▶ _Dataset content_:
┄┄┄┄┄┄┄┄┄┄

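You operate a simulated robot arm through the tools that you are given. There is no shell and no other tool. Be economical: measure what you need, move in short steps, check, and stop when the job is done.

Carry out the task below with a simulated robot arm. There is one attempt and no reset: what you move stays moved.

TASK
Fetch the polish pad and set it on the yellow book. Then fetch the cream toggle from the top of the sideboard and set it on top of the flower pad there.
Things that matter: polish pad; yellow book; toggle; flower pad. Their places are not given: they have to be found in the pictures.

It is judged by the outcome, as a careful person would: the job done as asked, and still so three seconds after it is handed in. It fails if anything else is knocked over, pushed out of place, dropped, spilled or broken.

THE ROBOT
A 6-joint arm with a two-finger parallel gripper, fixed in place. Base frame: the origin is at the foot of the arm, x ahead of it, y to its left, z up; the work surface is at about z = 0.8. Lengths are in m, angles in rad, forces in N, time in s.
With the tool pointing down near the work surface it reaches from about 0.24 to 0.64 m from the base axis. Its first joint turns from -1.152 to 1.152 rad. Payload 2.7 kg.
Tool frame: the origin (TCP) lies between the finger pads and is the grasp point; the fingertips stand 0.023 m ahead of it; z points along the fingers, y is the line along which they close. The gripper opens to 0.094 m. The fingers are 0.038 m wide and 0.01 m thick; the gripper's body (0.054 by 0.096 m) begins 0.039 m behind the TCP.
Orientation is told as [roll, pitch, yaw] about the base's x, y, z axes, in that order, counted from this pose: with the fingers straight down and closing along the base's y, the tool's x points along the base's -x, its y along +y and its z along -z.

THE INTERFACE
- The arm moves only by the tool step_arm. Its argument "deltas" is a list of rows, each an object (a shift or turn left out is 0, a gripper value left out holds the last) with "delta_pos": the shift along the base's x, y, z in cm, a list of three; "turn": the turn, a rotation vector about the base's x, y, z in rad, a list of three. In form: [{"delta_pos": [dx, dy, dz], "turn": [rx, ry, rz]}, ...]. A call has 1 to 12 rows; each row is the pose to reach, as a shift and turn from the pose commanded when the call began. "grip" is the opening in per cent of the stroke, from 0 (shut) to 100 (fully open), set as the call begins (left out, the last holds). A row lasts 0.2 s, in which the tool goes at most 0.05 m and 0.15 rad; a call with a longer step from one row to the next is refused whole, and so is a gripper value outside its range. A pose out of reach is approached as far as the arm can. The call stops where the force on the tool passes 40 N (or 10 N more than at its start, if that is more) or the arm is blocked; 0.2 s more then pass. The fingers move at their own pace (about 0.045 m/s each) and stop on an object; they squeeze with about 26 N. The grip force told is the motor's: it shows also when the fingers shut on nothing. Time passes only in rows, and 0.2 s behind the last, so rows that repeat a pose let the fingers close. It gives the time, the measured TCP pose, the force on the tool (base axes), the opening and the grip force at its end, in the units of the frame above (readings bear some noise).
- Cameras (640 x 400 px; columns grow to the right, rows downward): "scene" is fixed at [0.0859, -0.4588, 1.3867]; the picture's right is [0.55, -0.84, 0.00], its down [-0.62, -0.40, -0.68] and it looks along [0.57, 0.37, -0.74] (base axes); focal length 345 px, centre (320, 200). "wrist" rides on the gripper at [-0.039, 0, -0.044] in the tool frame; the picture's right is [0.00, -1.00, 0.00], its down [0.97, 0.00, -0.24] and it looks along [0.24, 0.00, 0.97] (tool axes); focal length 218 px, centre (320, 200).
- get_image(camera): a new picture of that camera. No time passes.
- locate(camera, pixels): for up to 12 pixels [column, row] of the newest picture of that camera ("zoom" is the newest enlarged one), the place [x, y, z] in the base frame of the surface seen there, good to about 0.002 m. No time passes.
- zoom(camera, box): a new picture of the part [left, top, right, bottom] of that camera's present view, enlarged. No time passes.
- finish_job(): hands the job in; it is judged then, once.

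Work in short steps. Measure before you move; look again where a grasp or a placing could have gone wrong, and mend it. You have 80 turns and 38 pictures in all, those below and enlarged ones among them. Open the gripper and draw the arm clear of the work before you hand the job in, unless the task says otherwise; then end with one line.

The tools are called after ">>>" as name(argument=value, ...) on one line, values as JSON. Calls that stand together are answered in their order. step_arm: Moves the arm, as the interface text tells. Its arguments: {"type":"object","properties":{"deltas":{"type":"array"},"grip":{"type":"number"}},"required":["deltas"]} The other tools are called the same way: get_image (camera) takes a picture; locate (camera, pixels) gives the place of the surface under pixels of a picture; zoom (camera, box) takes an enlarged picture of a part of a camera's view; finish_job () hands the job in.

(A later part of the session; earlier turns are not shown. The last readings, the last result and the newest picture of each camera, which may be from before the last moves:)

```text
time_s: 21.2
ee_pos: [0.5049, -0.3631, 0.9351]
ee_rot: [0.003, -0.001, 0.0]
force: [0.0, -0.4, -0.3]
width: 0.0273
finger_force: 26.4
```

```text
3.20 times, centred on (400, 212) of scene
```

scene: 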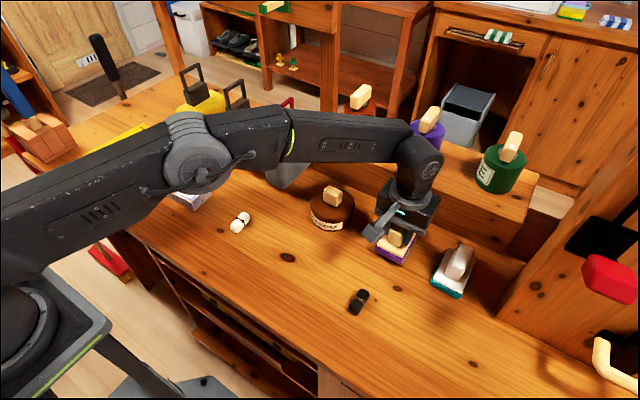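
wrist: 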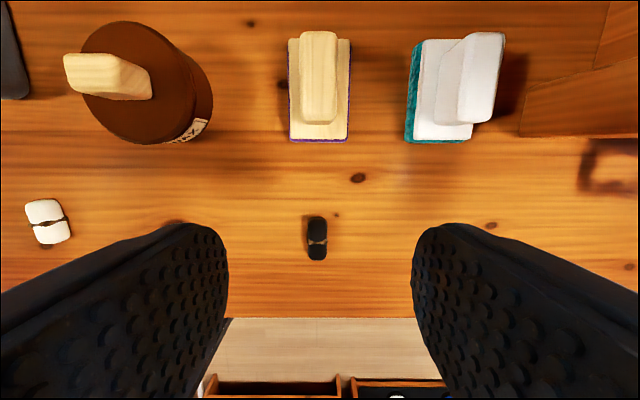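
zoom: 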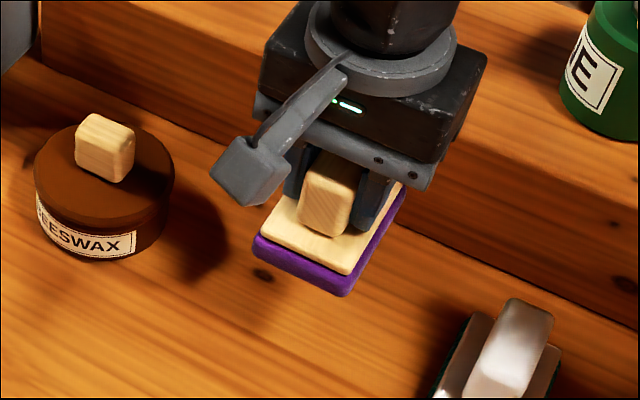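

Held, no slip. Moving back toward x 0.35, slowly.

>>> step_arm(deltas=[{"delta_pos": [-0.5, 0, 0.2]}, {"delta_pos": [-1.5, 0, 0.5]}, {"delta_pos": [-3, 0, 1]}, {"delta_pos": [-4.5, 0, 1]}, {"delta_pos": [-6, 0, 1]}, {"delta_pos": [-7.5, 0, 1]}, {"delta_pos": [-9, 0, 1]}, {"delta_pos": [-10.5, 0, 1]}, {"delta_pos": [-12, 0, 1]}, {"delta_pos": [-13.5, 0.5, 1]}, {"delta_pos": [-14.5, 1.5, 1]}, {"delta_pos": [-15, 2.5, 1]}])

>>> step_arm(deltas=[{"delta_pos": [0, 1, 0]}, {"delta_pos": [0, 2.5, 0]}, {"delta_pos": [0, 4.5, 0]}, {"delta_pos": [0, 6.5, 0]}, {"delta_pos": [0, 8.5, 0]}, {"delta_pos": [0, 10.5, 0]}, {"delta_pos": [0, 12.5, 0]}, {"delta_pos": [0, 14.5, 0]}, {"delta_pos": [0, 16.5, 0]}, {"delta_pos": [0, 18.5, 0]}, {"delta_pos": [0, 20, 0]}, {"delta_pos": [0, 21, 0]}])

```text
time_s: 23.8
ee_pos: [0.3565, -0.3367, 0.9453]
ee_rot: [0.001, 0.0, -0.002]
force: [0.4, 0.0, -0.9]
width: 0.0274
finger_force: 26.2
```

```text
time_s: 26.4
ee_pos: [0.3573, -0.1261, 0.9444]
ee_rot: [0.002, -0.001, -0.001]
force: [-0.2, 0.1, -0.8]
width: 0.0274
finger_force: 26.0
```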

┄┄┄┄┄┄┄┄┄┄

▶ _Task requirements_: Output the data exactly. Pictures don't belong in the result.

▶ _Exercise result_:
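You operate a simulated robot arm through the tools that you are given. There is no shell and no other tool. Be economical: measure what you need, move in short steps, check, and stop when the job is done.

Carry out the task below with a simulated robot arm. There is one attempt and no reset: what you move stays moved.

TASK
Fetch the polish pad and set it on the yellow book. Then fetch the cream toggle from the top of the sideboard and set it on top of the flower pad there.
Things that matter: polish pad; yellow book; toggle; flower pad. Their places are not given: they have to be found in the pictures.

It is judged by the outcome, as a careful person would: the job done as asked, and still so three seconds after it is handed in. It fails if anything else is knocked over, pushed out of place, dropped, spilled or broken.

THE ROBOT
A 6-joint arm with a two-finger parallel gripper, fixed in place. Base frame: the origin is at the foot of the arm, x ahead of it, y to its left, z up; the work surface is at about z = 0.8. Lengths are in m, angles in rad, forces in N, time in s.
With the tool pointing down near the work surface it reaches from about 0.24 to 0.64 m from the base axis. Its first joint turns from -1.152 to 1.152 rad. Payload 2.7 kg.
Tool frame: the origin (TCP) lies between the finger pads and is the grasp point; the fingertips stand 0.023 m ahead of it; z points along the fingers, y is the line along which they close. The gripper opens to 0.094 m. The fingers are 0.038 m wide and 0.01 m thick; the gripper's body (0.054 by 0.096 m) begins 0.039 m behind the TCP.
Orientation is told as [roll, pitch, yaw] about the base's x, y, z axes, in that order, counted from this pose: with the fingers straight down and closing along the base's y, the tool's x points along the base's -x, its y along +y and its z along -z.

THE INTERFACE
- The arm moves only by the tool step_arm. Its argument "deltas" is a list of rows, each an object (a shift or turn left out is 0, a gripper value left out holds the last) with "delta_pos": the shift along the base's x, y, z in cm, a list of three; "turn": the turn, a rotation vector about the base's x, y, z in rad, a list of three. In form: [{"delta_pos": [dx, dy, dz], "turn": [rx, ry, rz]}, ...]. A call has 1 to 12 rows; each row is the pose to reach, as a shift and turn from the pose commanded when the call began. "grip" is the opening in per cent of the stroke, from 0 (shut) to 100 (fully open), set as the call begins (left out, the last holds). A row lasts 0.2 s, in which the tool goes at most 0.05 m and 0.15 rad; a call with a longer step from one row to the next is refused whole, and so is a gripper value outside its range. A pose out of reach is approached as far as the arm can. The call stops where the force on the tool passes 40 N (or 10 N more than at its start, if that is more) or the arm is blocked; 0.2 s more then pass. The fingers move at their own pace (about 0.045 m/s each) and stop on an object; they squeeze with about 26 N. The grip force told is the motor's: it shows also when the fingers shut on nothing. Time passes only in rows, and 0.2 s behind the last, so rows that repeat a pose let the fingers close. It gives the time, the measured TCP pose, the force on the tool (base axes), the opening and the grip force at its end, in the units of the frame above (readings bear some noise).
- Cameras (640 x 400 px; columns grow to the right, rows downward): "scene" is fixed at [0.0859, -0.4588, 1.3867]; the picture's right is [0.55, -0.84, 0.00], its down [-0.62, -0.40, -0.68] and it looks along [0.57, 0.37, -0.74] (base axes); focal length 345 px, centre (320, 200). "wrist" rides on the gripper at [-0.039, 0, -0.044] in the tool frame; the picture's right is [0.00, -1.00, 0.00], its down [0.97, 0.00, -0.24] and it looks along [0.24, 0.00, 0.97] (tool axes); focal length 218 px, centre (320, 200).
- get_image(camera): a new picture of that camera. No time passes.
- locate(camera, pixels): for up to 12 pixels [column, row] of the newest picture of that camera ("zoom" is the newest enlarged one), the place [x, y, z] in the base frame of the surface seen there, good to about 0.002 m. No time passes.
- zoom(camera, box): a new picture of the part [left, top, right, bottom] of that camera's present view, enlarged. No time passes.
- finish_job(): hands the job in; it is judged then, once.

Work in short steps. Measure before you move; look again where a grasp or a placing could have gone wrong, and mend it. You have 80 turns and 38 pictures in all, those below and enlarged ones among them. Open the gripper and draw the arm clear of the work before you hand the job in, unless the task says otherwise; then end with one line.

The tools are called after ">>>" as name(argument=value, ...) on one line, values as JSON. Calls that stand together are answered in their order. step_arm: Moves the arm, as the interface text tells. Its arguments: {"type":"object","properties":{"deltas":{"type":"array"},"grip":{"type":"number"}},"required":["deltas"]} The other tools are called the same way: get_image (camera) takes a picture; locate (camera, pixels) gives the place of the surface under pixels of a picture; zoom (camera, box) takes an enlarged picture of a part of a camera's view; finish_job () hands the job in.

(A later part of the session; earlier turns are not shown. The last readings, the last result and the newest picture of each camera, which may be from before the last moves:)

```text
time_s: 21.2
ee_pos: [0.5049, -0.3631, 0.9351]
ee_rot: [0.003, -0.001, 0.0]
force: [0.0, -0.4, -0.3]
width: 0.0273
finger_force: 26.4
```

```text
3.20 times, centred on (400, 212) of scene
```

scene: 
wrist: 
zoom: 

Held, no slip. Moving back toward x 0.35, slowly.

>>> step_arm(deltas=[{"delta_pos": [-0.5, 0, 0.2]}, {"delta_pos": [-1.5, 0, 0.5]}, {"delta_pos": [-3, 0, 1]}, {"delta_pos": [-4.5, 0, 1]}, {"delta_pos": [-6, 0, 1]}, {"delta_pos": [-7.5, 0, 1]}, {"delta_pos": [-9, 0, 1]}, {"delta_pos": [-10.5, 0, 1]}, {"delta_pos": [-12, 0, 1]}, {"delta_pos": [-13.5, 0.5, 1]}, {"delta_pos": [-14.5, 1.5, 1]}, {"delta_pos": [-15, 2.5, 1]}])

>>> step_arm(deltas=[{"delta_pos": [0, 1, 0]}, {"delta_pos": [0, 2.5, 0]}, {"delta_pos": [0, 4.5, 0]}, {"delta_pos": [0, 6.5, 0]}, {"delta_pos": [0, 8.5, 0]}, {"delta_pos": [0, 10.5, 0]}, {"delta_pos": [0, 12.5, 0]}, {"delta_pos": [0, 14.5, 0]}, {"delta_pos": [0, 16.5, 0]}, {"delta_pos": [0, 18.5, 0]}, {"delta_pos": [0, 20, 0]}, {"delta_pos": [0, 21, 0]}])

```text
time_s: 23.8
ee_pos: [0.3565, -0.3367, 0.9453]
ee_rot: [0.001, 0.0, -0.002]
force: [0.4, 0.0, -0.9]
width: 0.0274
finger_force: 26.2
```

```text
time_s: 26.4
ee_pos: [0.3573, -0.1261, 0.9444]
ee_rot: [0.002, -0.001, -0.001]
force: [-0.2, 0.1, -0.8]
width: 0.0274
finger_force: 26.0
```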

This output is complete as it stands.